Vendredi 7 février 2025 à 17h13

Nice, 7 fév 2025 (AFP) — De nombreux représentants des universités françaises se sont inquiétés vendredi à Nice de pressions croissantes à travers le monde et jusque dans les démocraties occidentales, à l'occasion du procès de la sociologue Pinar Selek, poursuivie depuis 27 ans en Turquie et désormais réfugiée en France.

Pour la communauté académique, Mme Selek, accusée en Turquie de "terrorisme" malgré quatre acquittements, est visée en raison de ses travaux sur les Kurdes, les Arméniens ou encore sur l'apprentissage de la virilité dans l'armée.

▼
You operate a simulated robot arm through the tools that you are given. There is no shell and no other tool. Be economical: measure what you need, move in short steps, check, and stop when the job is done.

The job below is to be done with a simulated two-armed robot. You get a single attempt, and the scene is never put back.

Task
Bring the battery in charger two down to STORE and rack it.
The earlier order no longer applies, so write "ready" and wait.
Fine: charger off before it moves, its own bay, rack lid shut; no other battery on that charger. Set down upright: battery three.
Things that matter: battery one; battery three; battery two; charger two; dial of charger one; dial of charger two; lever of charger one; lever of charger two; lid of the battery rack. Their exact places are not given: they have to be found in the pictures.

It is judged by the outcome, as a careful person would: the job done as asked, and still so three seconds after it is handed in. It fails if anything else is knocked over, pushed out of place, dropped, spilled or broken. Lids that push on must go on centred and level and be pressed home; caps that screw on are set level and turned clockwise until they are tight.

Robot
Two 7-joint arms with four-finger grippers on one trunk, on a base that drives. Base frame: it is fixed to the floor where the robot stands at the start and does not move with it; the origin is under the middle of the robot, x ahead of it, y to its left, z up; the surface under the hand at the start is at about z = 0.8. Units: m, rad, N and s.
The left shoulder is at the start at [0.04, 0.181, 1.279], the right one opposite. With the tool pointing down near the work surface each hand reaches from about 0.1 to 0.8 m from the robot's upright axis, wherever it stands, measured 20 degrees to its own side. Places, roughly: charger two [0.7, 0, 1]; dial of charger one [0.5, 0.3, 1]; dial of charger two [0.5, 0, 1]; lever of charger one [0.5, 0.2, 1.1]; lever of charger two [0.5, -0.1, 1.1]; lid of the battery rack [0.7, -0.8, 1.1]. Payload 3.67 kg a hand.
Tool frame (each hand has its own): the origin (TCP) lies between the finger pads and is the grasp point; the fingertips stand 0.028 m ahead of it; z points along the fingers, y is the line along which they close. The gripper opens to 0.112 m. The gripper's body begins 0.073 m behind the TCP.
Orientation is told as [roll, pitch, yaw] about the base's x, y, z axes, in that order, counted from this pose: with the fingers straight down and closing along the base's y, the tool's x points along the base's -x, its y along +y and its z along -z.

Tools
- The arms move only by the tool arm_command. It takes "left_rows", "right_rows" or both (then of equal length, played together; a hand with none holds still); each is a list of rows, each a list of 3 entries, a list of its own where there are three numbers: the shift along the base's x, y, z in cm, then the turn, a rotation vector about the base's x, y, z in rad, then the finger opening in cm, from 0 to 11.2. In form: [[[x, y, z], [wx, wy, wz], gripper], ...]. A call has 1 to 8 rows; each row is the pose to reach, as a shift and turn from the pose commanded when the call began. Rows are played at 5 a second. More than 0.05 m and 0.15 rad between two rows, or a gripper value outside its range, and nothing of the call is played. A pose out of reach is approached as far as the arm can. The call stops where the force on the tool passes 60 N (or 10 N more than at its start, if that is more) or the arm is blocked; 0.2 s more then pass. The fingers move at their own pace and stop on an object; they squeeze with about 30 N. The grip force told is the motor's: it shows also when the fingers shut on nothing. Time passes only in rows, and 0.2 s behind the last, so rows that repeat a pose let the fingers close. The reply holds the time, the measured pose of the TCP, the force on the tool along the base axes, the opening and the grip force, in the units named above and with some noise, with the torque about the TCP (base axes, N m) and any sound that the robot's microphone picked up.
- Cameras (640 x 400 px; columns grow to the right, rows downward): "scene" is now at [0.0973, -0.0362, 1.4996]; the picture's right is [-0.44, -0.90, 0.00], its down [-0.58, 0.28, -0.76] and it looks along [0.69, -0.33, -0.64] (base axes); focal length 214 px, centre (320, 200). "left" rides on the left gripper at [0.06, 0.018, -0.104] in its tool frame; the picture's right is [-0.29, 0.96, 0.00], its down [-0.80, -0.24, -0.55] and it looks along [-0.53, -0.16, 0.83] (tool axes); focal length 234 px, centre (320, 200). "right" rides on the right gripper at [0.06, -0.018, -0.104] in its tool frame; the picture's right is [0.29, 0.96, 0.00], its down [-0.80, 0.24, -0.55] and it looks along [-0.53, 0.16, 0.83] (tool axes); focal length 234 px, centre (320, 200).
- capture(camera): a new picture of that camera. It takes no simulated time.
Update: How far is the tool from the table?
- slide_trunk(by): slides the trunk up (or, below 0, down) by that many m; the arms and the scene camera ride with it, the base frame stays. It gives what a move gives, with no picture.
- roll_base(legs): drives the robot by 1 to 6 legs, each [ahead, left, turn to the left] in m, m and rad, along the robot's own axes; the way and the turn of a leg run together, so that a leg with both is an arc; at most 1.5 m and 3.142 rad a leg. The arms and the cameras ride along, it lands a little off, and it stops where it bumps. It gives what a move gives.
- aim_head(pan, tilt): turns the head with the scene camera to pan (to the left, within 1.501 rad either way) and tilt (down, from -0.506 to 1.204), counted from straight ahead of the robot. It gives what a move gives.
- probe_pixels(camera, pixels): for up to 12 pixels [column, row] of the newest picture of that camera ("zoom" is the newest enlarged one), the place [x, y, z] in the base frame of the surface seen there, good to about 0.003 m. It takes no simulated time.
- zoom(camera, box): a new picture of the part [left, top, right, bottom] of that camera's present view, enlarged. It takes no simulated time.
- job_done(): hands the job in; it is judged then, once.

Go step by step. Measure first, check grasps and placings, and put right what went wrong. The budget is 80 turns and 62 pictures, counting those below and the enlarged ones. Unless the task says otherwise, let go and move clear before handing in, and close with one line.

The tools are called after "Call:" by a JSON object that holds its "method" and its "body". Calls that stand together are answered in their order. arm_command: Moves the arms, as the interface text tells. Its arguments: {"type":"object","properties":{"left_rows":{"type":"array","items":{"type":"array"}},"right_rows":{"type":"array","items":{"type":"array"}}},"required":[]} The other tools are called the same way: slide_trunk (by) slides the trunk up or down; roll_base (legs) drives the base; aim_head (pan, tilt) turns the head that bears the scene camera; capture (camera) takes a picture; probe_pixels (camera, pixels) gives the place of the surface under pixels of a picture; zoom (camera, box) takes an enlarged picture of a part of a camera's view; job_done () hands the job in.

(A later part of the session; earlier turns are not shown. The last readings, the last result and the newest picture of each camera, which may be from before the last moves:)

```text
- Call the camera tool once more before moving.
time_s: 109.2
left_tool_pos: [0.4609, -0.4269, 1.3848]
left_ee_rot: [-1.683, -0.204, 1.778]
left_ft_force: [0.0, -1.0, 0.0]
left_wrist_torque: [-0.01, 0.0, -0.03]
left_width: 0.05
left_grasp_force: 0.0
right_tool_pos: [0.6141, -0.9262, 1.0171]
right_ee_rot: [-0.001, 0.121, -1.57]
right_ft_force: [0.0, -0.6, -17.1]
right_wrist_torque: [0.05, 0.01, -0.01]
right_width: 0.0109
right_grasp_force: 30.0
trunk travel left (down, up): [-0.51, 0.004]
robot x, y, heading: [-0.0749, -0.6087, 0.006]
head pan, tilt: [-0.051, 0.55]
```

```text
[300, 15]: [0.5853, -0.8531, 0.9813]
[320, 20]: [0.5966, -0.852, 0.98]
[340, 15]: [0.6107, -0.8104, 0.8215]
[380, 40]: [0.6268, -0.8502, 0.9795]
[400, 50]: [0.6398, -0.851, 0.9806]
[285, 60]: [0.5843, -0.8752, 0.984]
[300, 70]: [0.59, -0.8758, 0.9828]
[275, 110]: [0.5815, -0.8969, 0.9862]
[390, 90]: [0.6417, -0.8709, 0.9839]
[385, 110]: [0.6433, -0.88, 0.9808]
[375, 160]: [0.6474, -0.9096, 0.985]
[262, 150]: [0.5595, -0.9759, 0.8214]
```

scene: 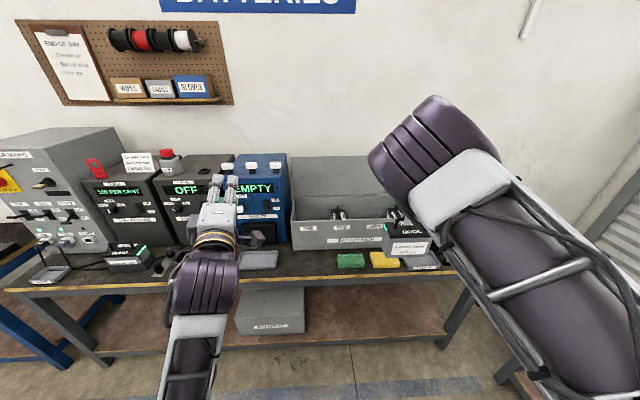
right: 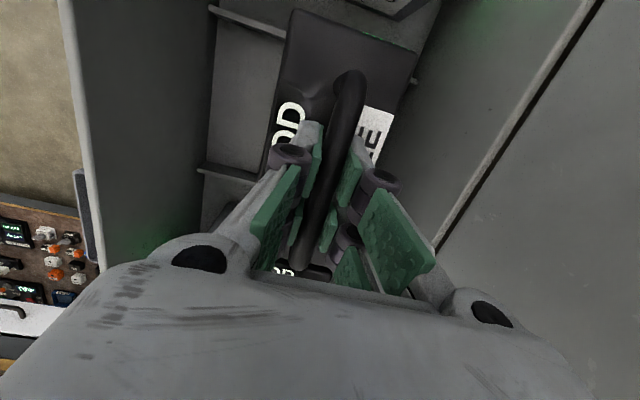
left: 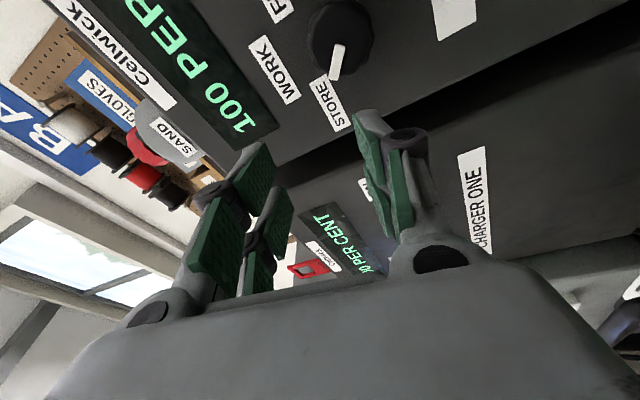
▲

En juin 2024, l'accusation avait d'ailleurs versé au dossier un rapport affirmant que la chercheuse avait participé deux mois plus tôt à une manifestation de "terroristes du PKK" (Parti des travailleurs du Kurdistan). Il s'agissait d'une conférence de femmes kurdes organisée par l'Université Côte d'Azur.

Mais au-delà du cas de Mme Selek, "il y a de plus en plus de pressions pour ne pas parler de tel ou tel sujet, pour ne pas inviter telle ou telle personne", a expliqué Jeannick Brisswalter, président d'Université Côte d'Azur, entouré d'autres présidents d'universités et de chercheurs, en ouverture d'une journée de soutien à Mme Selek et aux libertés académiques.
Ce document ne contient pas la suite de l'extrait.